Tauber’s rich voice was the perfect vehicle. Beginning with Paganini in 1925, and with the tenor always in mind, Lehár composed six lushly romantic operettas, all but one with unhappy endings: Der Zarewitsch, Friederike, Das Land des Lächelns, Schön ist die Welt, and Giuditta. But … before embarking on this decade-long journey, he took one last fling at the lighthearted, pre-war stylings of Die lustige Witwe.

This was the time at which George Gershwin was starting to jazz-up Broadway, and Maurice Yvain was doing the same for Paris. Lehár biographer Stefan Frey reports of a 1923 interview of the composer by Cleveland Plain Dealer drama critic William F. McDermott, who asked Lehár for his opinion on jazz. “Good! Good! Very good! … As a matter of fact, I am writing some jazz myself … a new operetta, especially for America. The world will be astonished.”
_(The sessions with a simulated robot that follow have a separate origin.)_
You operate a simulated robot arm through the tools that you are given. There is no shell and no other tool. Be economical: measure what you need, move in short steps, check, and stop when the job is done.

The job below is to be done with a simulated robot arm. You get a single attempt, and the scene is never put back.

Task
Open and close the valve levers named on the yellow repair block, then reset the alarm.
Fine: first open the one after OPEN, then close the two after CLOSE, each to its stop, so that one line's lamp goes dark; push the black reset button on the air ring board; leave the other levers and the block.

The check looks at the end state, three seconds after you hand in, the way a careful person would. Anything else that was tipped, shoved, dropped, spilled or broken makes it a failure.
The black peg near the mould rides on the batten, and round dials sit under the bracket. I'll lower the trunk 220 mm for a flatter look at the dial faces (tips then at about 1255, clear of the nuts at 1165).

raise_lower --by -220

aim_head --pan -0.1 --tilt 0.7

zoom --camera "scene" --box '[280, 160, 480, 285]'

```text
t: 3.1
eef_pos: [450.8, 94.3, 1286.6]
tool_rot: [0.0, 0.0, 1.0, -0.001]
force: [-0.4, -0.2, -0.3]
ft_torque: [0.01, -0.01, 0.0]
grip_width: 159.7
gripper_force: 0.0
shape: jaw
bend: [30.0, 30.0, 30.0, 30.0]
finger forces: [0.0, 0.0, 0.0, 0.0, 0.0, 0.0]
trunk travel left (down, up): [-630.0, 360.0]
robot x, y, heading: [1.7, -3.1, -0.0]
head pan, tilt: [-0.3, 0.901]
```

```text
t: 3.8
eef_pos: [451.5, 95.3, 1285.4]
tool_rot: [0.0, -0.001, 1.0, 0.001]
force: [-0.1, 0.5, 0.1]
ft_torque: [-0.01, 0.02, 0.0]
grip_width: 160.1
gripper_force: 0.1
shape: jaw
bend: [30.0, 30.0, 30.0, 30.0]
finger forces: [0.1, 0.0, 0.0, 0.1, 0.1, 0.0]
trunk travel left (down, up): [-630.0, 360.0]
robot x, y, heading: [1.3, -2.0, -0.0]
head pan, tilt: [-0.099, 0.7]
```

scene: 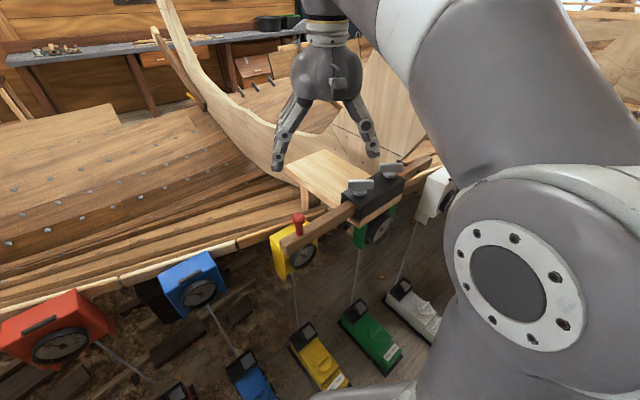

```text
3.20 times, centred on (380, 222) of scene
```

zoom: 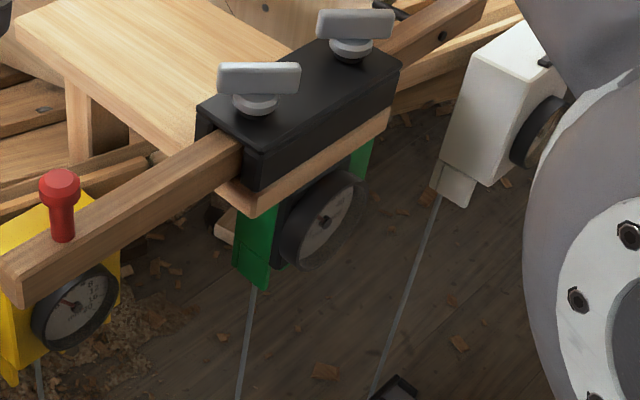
Lehár, obviously with an eye on the international market, infused the score of Cloclo with a panoply of 20th-century dance rhythms—foxtrot, shimmy, blues, java, tango, onestep—that played out side-by-side with the more traditional waltzes and marches.

The show opened on March 8, 1924 at Vienna’s Bürgertheater for a 12-week run. A year and a half later, the Johann Strauss-Theater mounted a new production of the work, retitled CloClo, in which the composer, doubling down on his commitment to jazz, replaced the glorious waltz duet for the leading couple with a sultry foxtrot, “Come, the Night Belongs to Sin.” (To read Kurt Gänzl’s essay on Clo-Clo click here.)

Scene from Steven Daigle's production of Léhar's "Cloclo" at Ohio Light Opera, 2018. (Photo: Matt Dilyard)

Scene from Steven Daigle’s production of Léhar’s “Clo-Clo” at Ohio Light Opera, 2018. (Photo: Matt Dilyard)

London welcomed Clo-Clo for a 95-performance run in 1925, but America did not see the work until a production by the Chicago Folks Operetta in 2009 and Ohio Light Opera’s full staging in 2018. The 1935 Austrian film Die ganze Welt dreht sich um Liebe (The World’s in Love), starring Marta Eggerth, made use of several tunes from the operetta.